## Begin Data block

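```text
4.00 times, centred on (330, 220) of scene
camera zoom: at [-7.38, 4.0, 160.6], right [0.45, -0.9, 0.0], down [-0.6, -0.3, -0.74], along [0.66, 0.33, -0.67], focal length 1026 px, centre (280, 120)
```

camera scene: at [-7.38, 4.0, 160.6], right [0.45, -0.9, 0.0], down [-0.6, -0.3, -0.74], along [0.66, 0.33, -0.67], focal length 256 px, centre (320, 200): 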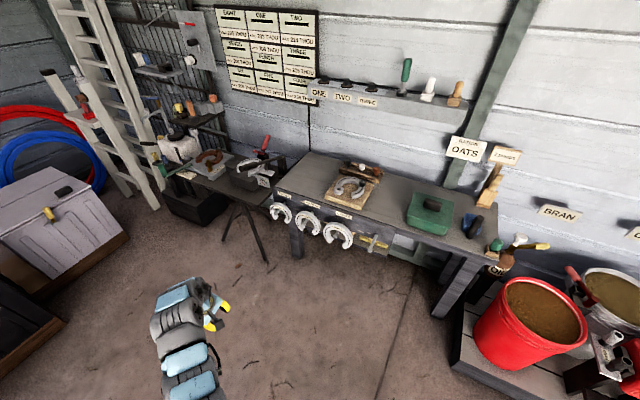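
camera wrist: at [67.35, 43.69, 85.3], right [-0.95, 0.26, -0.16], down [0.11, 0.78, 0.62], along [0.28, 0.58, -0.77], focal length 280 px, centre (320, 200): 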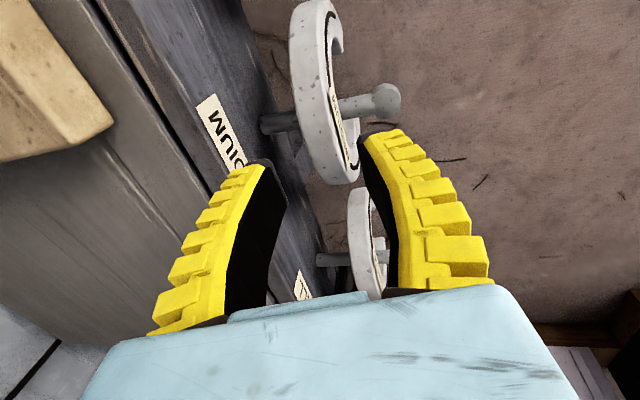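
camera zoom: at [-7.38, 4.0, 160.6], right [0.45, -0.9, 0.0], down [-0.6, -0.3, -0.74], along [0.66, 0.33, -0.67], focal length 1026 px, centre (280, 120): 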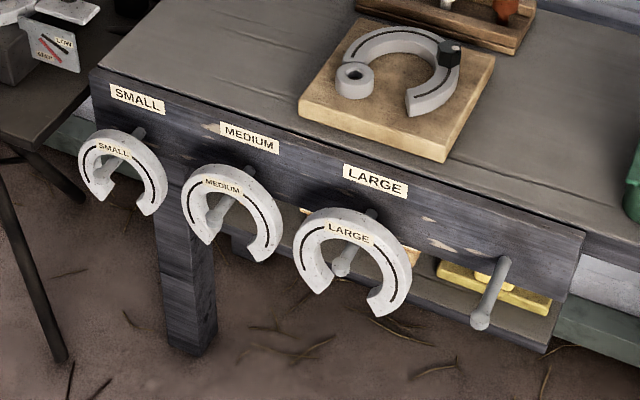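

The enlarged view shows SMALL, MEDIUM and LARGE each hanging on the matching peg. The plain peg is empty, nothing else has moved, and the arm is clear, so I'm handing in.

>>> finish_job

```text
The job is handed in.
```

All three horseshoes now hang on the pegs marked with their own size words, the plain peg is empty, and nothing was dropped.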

## End Data block

What this task involves → Extract the full listing above verbatim; pictures are to be left out of the copy.

Solution →
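```text
4.00 times, centred on (330, 220) of scene
camera zoom: at [-7.38, 4.0, 160.6], right [0.45, -0.9, 0.0], down [-0.6, -0.3, -0.74], along [0.66, 0.33, -0.67], focal length 1026 px, centre (280, 120)
```

camera scene: at [-7.38, 4.0, 160.6], right [0.45, -0.9, 0.0], down [-0.6, -0.3, -0.74], along [0.66, 0.33, -0.67], focal length 256 px, centre (320, 200): 
camera wrist: at [67.35, 43.69, 85.3], right [-0.95, 0.26, -0.16], down [0.11, 0.78, 0.62], along [0.28, 0.58, -0.77], focal length 280 px, centre (320, 200): 
camera zoom: at [-7.38, 4.0, 160.6], right [0.45, -0.9, 0.0], down [-0.6, -0.3, -0.74], along [0.66, 0.33, -0.67], focal length 1026 px, centre (280, 120): 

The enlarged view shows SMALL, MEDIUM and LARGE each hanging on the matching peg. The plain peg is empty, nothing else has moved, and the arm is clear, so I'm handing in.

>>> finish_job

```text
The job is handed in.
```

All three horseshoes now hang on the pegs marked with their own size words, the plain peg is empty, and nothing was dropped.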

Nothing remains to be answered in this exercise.